▶ _Exercise requirements_:
**1.** Show the exact text of the document excerpt starting from "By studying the" and stopping at the end of "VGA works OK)".
**2.** Keep the document excerpt going from its last sentence.

▶ _Document excerpt_:
# # #
I have copied part of the input schematic on the USB power. In this sub section the +5v supplied from the USB connector is filtered to give a nice stable 5v supply to the 5V0 Rail.

enter image description here

By studying the schematic you come to realise there are 3 more voltages (4 in total) used on the Pi.

  • 5.0v; HDMI (self protected)(now I know why my active HDMI to VGA works OK)
  • 3.3v; BCM and LAN IC's
  • 2.5v; DAC
  • 1.8v; BCM(RAM) and LAN

This sub circuit which is connected to the 5V0 rail has 3 voltage regulators with their own filter capacitors.

enter image description here

IMPLICATIONS

To answer your question. Yes you can supply 5v on the GPIO pin. BUT, it has no backward protection and it was not really designed to be a 5volt input pin. the 3.3v pin can also be powered with 3.3v as the regulator has build in protection- but again it leaves your BCM unprotected! Typically any power pins on GPIO area are used to power extended circuits.

You need to realise that the USB schematic was carefully designed to be used as the primary +5V input and protects the Pi from getting fried. The GPIO pin does not offer this protection fully and you really need to trust your power supply if you want to do that!
# # #
▶ _Data section_:
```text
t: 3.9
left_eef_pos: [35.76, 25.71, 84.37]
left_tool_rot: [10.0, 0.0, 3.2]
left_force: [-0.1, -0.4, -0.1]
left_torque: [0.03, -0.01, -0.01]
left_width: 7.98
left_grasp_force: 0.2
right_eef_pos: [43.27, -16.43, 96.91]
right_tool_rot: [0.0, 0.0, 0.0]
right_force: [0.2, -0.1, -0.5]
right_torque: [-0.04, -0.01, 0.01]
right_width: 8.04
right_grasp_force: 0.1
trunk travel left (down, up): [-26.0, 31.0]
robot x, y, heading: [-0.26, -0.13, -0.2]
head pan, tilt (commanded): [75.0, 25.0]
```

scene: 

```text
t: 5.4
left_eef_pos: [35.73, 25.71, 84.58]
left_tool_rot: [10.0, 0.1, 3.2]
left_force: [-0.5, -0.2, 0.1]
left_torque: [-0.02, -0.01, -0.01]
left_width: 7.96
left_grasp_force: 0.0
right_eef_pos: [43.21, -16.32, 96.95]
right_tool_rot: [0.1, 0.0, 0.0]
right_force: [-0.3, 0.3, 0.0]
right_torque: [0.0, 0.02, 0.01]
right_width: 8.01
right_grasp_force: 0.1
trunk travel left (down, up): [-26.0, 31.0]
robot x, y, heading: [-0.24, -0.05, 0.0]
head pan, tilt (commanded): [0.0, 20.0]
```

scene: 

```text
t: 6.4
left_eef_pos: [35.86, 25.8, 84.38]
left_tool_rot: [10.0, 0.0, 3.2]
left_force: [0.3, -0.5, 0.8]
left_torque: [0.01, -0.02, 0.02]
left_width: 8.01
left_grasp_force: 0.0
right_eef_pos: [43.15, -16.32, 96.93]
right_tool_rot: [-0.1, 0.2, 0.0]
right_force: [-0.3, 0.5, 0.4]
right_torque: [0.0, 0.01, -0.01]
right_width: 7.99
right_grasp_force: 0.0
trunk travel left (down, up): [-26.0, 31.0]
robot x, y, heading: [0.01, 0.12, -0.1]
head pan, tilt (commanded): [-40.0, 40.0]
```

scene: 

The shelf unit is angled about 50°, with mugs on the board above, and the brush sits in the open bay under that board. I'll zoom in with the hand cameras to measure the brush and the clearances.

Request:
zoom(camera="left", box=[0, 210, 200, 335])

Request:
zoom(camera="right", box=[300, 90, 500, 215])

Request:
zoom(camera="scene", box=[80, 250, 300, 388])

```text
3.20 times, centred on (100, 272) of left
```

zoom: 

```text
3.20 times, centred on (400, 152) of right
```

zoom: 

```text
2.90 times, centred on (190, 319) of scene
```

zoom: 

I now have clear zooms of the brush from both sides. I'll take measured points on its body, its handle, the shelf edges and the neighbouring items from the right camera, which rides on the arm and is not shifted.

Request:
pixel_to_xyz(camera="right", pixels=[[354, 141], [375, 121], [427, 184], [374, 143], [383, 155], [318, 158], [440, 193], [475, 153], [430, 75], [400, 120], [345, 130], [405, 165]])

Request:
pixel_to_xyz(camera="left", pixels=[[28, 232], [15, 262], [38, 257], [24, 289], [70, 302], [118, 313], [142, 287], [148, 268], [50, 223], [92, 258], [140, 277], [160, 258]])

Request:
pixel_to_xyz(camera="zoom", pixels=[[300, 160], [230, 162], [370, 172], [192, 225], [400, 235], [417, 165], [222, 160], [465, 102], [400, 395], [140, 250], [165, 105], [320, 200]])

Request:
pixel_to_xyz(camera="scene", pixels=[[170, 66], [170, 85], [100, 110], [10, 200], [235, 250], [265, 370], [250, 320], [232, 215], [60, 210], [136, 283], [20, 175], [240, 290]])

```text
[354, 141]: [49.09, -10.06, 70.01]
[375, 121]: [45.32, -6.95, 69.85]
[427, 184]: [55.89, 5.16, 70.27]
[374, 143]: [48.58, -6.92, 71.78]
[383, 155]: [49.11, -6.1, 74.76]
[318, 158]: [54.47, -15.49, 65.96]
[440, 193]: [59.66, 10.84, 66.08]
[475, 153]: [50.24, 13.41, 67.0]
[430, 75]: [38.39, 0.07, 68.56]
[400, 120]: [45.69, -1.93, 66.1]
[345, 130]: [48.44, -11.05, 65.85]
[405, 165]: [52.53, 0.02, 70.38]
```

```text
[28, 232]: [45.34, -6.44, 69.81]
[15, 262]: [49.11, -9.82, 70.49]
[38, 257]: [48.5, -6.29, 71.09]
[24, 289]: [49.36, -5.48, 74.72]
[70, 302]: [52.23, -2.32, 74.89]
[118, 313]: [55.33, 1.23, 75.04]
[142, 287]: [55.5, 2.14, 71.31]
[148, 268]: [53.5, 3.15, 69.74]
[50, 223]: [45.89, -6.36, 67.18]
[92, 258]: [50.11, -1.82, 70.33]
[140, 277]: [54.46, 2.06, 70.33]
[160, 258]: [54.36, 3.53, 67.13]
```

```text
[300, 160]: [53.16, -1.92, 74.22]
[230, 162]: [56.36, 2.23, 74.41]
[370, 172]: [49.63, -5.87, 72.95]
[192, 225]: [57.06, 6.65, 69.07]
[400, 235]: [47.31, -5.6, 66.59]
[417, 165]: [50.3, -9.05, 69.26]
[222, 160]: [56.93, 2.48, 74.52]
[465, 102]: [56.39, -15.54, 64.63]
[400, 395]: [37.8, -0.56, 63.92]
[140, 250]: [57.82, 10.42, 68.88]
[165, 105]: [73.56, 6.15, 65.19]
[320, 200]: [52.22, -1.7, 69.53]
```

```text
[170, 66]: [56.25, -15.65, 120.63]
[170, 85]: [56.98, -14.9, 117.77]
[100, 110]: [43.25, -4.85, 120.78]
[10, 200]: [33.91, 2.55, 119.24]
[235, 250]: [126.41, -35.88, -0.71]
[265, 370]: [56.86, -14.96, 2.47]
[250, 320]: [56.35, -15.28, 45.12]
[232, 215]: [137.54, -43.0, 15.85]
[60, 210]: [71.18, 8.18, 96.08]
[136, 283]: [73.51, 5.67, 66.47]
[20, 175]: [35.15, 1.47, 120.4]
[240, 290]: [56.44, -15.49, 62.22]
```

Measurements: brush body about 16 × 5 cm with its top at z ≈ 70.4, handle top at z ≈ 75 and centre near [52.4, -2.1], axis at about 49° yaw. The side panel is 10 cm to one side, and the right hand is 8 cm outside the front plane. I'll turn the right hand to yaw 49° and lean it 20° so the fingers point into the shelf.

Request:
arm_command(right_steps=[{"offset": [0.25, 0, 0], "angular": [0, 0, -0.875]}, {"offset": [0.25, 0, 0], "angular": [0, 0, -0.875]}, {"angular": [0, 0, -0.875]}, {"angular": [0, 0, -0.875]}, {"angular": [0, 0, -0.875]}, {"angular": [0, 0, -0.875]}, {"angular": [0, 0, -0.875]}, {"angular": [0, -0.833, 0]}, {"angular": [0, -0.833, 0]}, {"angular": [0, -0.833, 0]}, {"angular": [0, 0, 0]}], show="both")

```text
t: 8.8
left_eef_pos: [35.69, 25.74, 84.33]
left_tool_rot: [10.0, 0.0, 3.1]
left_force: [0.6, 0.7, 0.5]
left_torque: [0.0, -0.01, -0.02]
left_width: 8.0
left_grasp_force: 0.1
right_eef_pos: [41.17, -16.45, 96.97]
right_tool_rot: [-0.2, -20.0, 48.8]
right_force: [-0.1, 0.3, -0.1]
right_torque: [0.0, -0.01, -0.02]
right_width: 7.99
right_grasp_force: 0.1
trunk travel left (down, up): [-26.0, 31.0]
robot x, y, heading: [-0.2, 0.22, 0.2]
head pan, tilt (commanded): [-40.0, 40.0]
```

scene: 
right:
# # #
▶ _Written answers_:
**1.**
By studying the schematic you come to realise there are 3 more voltages (4 in total) used on the Pi.

  • 5.0v; HDMI (self protected)(now I know why my active HDMI to VGA works OK)

**2.**
Usually people make another high powered PCB to drive other things. For example an H-Bridge used to drive motors for a robot. All it needs is TTL signals to control the motors but it runs of its own power supply; and most of the time it supplies power to the MCU/CPU via its own protective circuits isolating it from the high power circuit.

ALTERNATIVE

  1. It is not ideal but you can connect +5v to the TP1 and GND to TP2 (TP = Test Point)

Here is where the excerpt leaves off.